-- To do --
Below is a listing; restate from it, character for character, the lines beginning at the line holding "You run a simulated" and ending at the line holding "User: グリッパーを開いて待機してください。", both included. Give them as a JSON list of strings, one for each line, with blank lines left out.

Transcripts of simulated robot work:
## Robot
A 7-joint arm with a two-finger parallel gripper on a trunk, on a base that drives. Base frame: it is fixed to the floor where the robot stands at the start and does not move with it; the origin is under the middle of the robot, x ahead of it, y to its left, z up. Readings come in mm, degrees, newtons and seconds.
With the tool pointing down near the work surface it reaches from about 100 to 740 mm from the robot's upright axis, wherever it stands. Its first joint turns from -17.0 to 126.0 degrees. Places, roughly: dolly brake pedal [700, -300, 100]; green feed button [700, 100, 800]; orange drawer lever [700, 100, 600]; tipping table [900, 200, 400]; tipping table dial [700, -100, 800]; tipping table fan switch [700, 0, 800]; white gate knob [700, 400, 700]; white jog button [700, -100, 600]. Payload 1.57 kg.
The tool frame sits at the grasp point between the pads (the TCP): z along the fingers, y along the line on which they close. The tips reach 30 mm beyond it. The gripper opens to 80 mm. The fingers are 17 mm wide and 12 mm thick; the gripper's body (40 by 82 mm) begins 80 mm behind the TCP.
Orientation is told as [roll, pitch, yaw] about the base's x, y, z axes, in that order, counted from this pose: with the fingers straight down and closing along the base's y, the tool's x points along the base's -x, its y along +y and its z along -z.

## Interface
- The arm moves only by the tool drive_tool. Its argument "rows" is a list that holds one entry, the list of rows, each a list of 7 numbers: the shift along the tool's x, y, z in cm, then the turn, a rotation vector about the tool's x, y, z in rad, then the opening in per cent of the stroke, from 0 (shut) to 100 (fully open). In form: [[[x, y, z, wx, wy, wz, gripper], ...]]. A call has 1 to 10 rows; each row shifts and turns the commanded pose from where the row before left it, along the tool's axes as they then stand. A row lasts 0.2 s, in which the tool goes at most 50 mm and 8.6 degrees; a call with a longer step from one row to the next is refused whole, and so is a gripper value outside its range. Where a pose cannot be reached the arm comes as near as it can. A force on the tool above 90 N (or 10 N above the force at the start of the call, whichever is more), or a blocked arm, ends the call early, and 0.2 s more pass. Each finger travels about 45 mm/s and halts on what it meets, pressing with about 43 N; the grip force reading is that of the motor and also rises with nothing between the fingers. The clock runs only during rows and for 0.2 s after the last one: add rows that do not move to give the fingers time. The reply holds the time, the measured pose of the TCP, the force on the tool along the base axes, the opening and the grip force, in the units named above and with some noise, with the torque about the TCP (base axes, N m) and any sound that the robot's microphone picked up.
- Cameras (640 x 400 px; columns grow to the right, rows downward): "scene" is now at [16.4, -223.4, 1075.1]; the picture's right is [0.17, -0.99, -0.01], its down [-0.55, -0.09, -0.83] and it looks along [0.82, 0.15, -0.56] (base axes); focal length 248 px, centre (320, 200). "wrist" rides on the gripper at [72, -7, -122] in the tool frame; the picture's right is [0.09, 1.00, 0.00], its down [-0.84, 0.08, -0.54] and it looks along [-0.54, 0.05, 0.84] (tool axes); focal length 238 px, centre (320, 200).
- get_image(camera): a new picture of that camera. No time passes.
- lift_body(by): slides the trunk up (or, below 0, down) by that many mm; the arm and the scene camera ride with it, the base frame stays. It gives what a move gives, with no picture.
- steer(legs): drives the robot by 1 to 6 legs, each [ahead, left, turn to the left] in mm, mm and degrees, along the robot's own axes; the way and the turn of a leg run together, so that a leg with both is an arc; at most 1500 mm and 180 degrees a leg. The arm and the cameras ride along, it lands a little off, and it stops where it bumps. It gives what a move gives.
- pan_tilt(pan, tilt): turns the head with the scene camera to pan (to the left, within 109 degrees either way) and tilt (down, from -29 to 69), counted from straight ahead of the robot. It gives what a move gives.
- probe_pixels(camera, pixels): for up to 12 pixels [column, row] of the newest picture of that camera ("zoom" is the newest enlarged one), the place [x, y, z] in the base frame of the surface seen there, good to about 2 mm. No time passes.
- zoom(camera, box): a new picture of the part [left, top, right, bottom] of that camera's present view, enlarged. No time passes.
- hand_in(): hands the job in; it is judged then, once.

---

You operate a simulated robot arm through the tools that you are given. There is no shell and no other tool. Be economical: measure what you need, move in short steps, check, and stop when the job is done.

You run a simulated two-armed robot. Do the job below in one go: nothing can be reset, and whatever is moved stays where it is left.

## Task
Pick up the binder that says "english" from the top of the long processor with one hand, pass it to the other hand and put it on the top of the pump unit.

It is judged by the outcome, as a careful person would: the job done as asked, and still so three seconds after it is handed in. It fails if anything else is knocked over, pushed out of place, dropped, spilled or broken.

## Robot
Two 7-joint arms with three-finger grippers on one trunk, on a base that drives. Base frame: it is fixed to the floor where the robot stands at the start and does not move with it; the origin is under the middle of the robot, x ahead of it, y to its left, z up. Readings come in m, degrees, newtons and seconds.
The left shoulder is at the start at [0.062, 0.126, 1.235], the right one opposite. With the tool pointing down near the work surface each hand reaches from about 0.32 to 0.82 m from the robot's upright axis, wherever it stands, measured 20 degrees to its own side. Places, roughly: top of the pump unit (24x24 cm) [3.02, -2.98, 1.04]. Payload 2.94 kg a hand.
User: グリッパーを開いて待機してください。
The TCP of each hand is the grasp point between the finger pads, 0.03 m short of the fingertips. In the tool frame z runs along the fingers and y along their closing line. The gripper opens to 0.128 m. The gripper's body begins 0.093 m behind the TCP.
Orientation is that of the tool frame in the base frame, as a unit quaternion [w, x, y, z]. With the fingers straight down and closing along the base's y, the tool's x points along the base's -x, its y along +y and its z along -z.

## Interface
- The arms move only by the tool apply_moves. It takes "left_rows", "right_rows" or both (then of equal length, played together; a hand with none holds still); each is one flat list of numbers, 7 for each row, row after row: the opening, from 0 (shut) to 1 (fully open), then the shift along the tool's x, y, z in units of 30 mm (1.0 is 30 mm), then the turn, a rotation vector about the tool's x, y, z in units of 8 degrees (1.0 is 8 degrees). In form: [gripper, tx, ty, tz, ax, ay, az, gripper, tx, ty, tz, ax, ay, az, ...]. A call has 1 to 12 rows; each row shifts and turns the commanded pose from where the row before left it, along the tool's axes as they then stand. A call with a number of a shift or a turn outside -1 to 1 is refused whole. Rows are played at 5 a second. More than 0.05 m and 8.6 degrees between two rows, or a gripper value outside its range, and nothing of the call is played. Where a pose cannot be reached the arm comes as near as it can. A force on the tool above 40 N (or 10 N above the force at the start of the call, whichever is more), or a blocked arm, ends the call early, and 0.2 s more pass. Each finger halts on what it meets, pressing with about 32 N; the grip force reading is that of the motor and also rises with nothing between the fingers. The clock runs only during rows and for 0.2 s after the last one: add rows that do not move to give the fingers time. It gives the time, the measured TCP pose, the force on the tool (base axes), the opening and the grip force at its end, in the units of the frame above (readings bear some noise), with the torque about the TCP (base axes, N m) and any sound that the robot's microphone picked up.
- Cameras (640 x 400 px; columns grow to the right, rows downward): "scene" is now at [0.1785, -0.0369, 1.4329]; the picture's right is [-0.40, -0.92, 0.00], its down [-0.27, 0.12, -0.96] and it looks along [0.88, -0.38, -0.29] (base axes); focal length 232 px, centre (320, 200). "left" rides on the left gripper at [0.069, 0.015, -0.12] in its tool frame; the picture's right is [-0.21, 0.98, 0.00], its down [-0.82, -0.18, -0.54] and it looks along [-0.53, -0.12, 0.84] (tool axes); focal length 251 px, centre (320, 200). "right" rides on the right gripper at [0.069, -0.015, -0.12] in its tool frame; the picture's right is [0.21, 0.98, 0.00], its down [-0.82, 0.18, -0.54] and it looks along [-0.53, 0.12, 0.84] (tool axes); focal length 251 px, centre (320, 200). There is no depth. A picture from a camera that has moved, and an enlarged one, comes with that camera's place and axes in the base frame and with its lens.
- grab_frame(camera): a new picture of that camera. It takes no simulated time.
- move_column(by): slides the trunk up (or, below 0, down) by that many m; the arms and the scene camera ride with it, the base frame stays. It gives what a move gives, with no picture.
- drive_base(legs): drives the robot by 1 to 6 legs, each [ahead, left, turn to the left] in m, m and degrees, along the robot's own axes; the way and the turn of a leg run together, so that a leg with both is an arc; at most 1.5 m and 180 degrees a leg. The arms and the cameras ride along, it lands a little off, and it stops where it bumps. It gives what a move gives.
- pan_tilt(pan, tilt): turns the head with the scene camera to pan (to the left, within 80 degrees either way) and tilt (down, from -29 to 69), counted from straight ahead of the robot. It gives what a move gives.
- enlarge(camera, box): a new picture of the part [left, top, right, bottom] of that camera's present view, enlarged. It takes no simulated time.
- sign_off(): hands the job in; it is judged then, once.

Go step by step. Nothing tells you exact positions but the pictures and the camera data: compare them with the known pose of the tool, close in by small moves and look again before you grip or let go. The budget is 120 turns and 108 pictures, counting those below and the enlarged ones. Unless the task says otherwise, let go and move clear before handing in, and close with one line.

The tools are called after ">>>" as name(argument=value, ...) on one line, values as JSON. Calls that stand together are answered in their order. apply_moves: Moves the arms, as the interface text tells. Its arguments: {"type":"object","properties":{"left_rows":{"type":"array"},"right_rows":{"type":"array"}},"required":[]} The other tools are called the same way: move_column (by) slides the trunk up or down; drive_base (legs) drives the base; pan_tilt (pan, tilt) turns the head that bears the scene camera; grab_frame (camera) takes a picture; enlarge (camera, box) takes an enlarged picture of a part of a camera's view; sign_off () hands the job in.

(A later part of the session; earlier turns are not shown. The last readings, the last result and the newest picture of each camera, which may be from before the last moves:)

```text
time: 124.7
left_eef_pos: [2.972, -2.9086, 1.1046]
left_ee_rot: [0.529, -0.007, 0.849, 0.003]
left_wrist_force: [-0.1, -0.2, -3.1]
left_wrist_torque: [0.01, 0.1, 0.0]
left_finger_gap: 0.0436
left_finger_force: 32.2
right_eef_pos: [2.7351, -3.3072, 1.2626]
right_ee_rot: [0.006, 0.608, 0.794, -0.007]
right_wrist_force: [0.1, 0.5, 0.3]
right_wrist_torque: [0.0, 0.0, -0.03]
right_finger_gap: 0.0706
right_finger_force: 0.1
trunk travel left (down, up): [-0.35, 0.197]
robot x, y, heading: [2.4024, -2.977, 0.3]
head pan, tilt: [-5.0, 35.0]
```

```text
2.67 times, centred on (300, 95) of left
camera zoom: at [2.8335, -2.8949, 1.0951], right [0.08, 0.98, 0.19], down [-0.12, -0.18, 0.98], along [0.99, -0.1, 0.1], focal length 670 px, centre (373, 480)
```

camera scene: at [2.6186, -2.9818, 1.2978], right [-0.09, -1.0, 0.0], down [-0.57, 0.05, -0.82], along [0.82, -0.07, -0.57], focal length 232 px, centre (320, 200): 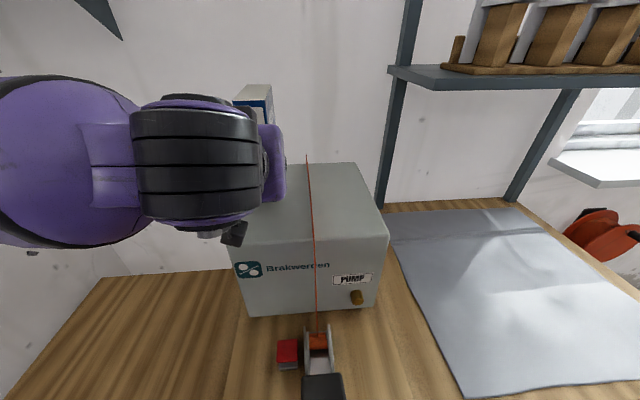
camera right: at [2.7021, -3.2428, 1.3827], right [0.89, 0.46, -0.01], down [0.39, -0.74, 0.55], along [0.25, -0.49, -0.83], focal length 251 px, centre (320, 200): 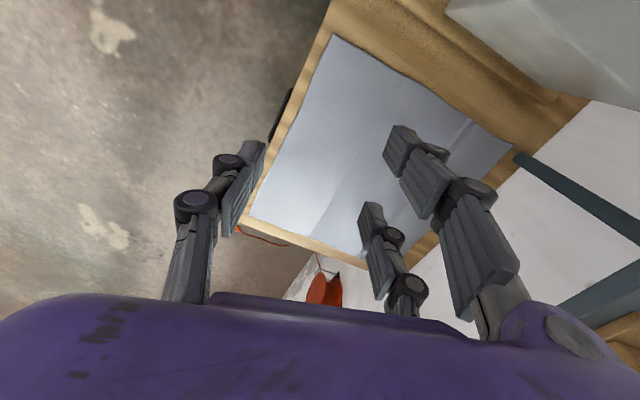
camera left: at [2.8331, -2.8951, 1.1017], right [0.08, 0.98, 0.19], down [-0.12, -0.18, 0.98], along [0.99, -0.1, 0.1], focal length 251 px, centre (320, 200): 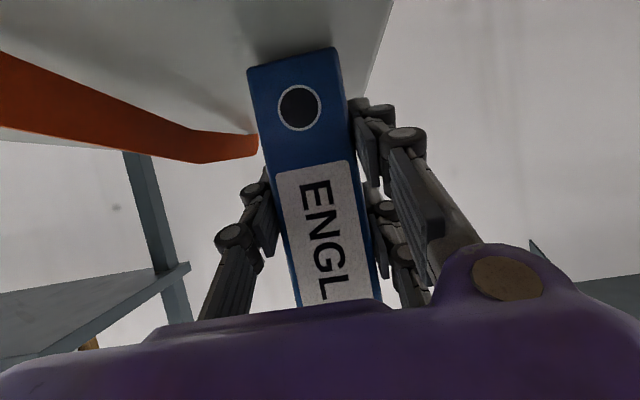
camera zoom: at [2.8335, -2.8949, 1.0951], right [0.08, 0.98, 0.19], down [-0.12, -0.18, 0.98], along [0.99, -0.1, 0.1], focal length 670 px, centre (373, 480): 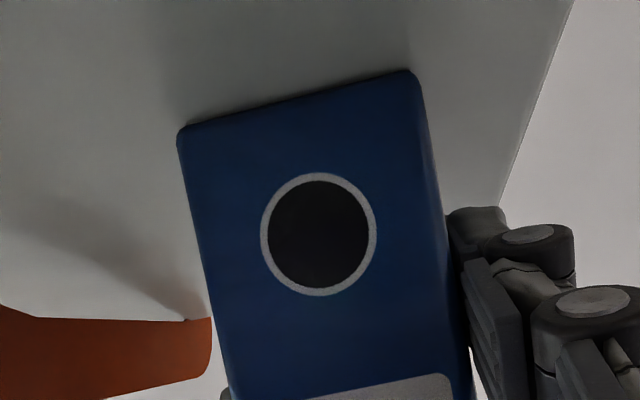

-- The result --
[
  "You run a simulated two-armed robot. Do the job below in one go: nothing can be reset, and whatever is moved stays where it is left.",
  "## Task",
  "Pick up the binder that says \"english\" from the top of the long processor with one hand, pass it to the other hand and put it on the top of the pump unit.",
  "It is judged by the outcome, as a careful person would: the job done as asked, and still so three seconds after it is handed in. It fails if anything else is knocked over, pushed out of place, dropped, spilled or broken.",
  "## Robot",
  "Two 7-joint arms with three-finger grippers on one trunk, on a base that drives. Base frame: it is fixed to the floor where the robot stands at the start and does not move with it; the origin is under the middle of the robot, x ahead of it, y to its left, z up. Readings come in m, degrees, newtons and seconds.",
  "The left shoulder is at the start at [0.062, 0.126, 1.235], the right one opposite. With the tool pointing down near the work surface each hand reaches from about 0.32 to 0.82 m from the robot's upright axis, wherever it stands, measured 20 degrees to its own side. Places, roughly: top of the pump unit (24x24 cm) [3.02, -2.98, 1.04]. Payload 2.94 kg a hand.",
  "User: グリッパーを開いて待機してください。"
]